DOCUMENT PASSAGE:
########################################
I have a large Visual Studio 2010 solution file (.sln) that contains a large number of projects (~50). Each project consists of roughly 20 .cpp and .h files. Building the entire project takes roughly 2 hours on a fast Intel i7 machine with all the dependencies cached locally on a fast SSD.
I am attempting to replicate an existing experiment I found on this topic, and need some clarification on how to:
- Get the parallelization I'm seeking to work in Visual Studio (with the GUI/IDE).
- Get these changes also working with automated command-line builds via
MSBuild.exe.
First, are the /m and /maxcpucount options the same? I've read an article on the /m option, which seems to build more projects in parallel. This appears to be the same option I set via the following actions in the GUI:
- Tools
- Options
- Projects and Solutions
- Build and Run
Maximum number of parallel project builds
There is another option, /MP, which I can reach in the GUI via:
- Projects
- Properties
- Configuration Properties
- C/C++
- General
Multi-processor Compilation
Please correct me if I'm wrong on this, but this seems to suggest that the project will build multiple .cpp files in parallel, but there's no option to specify how many, unless I have to manually set it in the text box (ie: /MP 4 or /MP4.
It also seems that in order for /MP to work, I need to disable minimal rebuild (ie: Enabled Minimal Rebuild: No (/GM-)), and it also doesn't work with pre-compiled headers. I've worked around the pre-compiled headers issue by making the precompiled headers be a dedicated project that the solution builds first, before all other projects.
########################################
GIVEN DATA:

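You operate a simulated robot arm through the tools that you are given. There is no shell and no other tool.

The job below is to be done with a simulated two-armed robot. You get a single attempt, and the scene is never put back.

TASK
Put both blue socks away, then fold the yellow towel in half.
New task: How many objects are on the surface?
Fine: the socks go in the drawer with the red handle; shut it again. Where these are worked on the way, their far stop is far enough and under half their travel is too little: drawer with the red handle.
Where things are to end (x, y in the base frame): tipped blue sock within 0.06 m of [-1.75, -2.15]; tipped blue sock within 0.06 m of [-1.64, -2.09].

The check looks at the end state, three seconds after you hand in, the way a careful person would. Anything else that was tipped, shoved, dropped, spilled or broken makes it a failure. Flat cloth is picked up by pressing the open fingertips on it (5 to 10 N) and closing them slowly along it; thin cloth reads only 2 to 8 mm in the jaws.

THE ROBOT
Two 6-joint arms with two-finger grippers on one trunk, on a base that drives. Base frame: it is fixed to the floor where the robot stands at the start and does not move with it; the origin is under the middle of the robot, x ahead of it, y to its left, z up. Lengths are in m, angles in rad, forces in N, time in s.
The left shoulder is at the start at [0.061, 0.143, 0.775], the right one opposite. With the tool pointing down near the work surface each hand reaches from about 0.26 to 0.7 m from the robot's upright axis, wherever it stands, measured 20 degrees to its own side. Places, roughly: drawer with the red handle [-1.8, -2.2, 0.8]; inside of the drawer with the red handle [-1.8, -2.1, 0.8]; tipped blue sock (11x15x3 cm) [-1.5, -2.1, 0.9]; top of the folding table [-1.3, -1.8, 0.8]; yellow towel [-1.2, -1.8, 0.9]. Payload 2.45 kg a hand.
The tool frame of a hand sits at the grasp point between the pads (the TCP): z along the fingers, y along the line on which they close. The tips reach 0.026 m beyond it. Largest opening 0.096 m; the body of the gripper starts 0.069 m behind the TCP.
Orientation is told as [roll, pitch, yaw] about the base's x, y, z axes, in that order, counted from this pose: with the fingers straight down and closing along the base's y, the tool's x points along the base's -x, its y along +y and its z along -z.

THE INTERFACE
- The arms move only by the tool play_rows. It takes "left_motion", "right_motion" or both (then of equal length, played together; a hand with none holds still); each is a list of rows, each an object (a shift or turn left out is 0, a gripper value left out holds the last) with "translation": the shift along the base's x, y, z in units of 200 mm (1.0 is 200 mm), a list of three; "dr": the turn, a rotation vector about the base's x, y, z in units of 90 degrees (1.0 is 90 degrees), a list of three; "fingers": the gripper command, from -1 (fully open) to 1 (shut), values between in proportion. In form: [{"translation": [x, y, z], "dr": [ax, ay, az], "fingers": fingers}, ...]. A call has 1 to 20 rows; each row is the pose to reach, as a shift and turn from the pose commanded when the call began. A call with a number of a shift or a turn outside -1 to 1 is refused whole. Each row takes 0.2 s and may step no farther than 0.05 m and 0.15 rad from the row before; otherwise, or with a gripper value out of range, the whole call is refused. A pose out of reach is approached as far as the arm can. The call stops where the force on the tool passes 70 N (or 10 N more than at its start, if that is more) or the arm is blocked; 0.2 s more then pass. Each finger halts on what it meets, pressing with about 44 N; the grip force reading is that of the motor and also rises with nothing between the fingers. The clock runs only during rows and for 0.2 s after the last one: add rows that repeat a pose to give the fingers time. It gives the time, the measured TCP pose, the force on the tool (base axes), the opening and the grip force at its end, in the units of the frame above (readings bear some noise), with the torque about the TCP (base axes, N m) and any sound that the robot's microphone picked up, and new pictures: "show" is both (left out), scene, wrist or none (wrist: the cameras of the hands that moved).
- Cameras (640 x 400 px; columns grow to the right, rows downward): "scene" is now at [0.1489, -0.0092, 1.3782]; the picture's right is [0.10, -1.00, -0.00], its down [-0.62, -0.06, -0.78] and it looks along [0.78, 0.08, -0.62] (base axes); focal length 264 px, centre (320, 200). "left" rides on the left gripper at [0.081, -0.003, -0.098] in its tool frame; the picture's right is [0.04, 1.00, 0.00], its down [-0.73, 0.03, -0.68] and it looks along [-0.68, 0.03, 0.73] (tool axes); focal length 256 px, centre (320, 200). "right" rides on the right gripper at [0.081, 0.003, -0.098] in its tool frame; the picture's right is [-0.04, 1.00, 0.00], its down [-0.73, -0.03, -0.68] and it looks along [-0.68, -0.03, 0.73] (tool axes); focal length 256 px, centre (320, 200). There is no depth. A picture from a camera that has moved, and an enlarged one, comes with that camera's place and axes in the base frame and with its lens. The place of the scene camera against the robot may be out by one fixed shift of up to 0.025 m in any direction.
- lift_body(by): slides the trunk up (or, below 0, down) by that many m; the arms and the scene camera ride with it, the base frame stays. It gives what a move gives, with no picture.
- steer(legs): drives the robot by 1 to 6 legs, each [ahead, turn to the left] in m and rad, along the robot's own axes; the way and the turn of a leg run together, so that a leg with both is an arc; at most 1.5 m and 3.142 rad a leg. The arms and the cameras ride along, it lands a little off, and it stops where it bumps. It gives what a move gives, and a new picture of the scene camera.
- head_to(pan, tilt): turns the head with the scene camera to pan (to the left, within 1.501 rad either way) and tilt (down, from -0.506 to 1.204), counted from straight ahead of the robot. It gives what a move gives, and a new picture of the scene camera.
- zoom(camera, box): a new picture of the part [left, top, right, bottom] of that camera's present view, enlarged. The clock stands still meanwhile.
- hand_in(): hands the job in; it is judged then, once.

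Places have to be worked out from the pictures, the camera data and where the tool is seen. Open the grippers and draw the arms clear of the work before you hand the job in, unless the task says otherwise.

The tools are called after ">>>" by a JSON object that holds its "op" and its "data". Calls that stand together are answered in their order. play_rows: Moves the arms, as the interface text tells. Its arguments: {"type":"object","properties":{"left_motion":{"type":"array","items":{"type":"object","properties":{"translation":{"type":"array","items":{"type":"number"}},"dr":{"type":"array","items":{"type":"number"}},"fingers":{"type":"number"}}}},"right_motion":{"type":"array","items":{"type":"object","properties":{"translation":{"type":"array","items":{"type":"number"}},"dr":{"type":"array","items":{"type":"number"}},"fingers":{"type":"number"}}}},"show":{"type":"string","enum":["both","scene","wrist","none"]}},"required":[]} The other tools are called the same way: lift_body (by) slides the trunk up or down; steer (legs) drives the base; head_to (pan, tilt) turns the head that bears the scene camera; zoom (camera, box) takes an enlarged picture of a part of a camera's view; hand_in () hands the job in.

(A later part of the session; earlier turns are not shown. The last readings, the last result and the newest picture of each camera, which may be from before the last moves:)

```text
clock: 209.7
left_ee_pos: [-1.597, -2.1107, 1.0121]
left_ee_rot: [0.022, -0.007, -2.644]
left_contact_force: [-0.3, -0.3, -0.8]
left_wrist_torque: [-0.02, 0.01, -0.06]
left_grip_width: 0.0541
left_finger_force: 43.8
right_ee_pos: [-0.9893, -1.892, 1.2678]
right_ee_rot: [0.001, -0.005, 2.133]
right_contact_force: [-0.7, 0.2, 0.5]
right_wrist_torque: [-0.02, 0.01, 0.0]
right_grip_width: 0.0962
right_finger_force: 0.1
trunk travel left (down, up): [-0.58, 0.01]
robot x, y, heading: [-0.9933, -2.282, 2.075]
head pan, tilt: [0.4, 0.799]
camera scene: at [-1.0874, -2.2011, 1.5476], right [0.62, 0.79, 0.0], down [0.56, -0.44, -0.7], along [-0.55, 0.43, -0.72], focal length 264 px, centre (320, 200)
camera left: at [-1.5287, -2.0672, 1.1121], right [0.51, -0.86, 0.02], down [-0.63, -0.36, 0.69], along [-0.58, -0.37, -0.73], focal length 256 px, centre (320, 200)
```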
########################################
WHAT IS NEEDED: Cite the document passage exactly. Begin with "First, are the" and finish with "(ie: /MP 4 or /MP4.".

RESULT OF THIS TASK:
First, are the /m and /maxcpucount options the same? I've read an article on the /m option, which seems to build more projects in parallel. This appears to be the same option I set via the following actions in the GUI:
- Tools
- Options
- Projects and Solutions
- Build and Run
Maximum number of parallel project builds
There is another option, /MP, which I can reach in the GUI via:
- Projects
- Properties
- Configuration Properties
- C/C++
- General
Multi-processor Compilation
Please correct me if I'm wrong on this, but this seems to suggest that the project will build multiple .cpp files in parallel, but there's no option to specify how many, unless I have to manually set it in the text box (ie: /MP 4 or /MP4.